Write out the full listing again, exactly as it stands.

Data in this exercise:
###
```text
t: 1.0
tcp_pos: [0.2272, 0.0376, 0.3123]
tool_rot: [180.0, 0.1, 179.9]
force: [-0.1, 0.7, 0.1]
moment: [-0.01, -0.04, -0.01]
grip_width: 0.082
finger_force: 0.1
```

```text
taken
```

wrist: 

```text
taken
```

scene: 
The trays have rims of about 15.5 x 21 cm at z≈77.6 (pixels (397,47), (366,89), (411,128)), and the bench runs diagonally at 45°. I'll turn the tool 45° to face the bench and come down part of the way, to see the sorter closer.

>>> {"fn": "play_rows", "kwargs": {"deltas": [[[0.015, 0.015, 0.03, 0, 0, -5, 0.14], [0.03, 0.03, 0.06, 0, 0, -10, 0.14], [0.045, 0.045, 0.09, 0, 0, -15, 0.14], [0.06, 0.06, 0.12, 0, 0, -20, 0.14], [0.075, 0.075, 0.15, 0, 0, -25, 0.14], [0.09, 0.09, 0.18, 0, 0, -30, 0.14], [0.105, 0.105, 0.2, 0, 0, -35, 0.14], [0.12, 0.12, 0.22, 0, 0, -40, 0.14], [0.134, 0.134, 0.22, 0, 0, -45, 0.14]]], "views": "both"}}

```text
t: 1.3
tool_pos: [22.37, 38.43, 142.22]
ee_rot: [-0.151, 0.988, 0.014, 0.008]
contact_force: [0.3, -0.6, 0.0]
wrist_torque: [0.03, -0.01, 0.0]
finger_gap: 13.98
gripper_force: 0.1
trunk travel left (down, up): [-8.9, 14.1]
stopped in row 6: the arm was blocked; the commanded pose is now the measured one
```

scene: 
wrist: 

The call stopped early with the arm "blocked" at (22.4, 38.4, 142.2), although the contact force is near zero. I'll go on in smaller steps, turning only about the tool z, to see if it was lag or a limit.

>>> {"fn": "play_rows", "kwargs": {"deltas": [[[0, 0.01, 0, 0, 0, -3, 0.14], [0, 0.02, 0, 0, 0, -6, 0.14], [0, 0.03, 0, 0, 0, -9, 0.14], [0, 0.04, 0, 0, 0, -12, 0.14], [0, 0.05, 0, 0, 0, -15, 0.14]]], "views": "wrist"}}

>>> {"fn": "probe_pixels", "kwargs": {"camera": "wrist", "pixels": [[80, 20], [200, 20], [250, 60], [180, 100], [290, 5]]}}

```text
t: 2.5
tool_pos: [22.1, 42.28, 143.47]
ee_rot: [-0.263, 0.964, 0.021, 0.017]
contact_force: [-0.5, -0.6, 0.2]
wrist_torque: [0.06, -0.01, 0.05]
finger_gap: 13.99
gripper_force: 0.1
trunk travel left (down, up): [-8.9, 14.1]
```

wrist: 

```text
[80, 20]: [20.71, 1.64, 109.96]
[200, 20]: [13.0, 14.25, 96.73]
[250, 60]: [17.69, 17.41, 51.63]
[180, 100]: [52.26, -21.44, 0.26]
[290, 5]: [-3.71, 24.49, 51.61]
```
###
Output below:
```text
t: 1.0
tcp_pos: [0.2272, 0.0376, 0.3123]
tool_rot: [180.0, 0.1, 179.9]
force: [-0.1, 0.7, 0.1]
moment: [-0.01, -0.04, -0.01]
grip_width: 0.082
finger_force: 0.1
```

```text
taken
```

wrist: 

```text
taken
```

scene: 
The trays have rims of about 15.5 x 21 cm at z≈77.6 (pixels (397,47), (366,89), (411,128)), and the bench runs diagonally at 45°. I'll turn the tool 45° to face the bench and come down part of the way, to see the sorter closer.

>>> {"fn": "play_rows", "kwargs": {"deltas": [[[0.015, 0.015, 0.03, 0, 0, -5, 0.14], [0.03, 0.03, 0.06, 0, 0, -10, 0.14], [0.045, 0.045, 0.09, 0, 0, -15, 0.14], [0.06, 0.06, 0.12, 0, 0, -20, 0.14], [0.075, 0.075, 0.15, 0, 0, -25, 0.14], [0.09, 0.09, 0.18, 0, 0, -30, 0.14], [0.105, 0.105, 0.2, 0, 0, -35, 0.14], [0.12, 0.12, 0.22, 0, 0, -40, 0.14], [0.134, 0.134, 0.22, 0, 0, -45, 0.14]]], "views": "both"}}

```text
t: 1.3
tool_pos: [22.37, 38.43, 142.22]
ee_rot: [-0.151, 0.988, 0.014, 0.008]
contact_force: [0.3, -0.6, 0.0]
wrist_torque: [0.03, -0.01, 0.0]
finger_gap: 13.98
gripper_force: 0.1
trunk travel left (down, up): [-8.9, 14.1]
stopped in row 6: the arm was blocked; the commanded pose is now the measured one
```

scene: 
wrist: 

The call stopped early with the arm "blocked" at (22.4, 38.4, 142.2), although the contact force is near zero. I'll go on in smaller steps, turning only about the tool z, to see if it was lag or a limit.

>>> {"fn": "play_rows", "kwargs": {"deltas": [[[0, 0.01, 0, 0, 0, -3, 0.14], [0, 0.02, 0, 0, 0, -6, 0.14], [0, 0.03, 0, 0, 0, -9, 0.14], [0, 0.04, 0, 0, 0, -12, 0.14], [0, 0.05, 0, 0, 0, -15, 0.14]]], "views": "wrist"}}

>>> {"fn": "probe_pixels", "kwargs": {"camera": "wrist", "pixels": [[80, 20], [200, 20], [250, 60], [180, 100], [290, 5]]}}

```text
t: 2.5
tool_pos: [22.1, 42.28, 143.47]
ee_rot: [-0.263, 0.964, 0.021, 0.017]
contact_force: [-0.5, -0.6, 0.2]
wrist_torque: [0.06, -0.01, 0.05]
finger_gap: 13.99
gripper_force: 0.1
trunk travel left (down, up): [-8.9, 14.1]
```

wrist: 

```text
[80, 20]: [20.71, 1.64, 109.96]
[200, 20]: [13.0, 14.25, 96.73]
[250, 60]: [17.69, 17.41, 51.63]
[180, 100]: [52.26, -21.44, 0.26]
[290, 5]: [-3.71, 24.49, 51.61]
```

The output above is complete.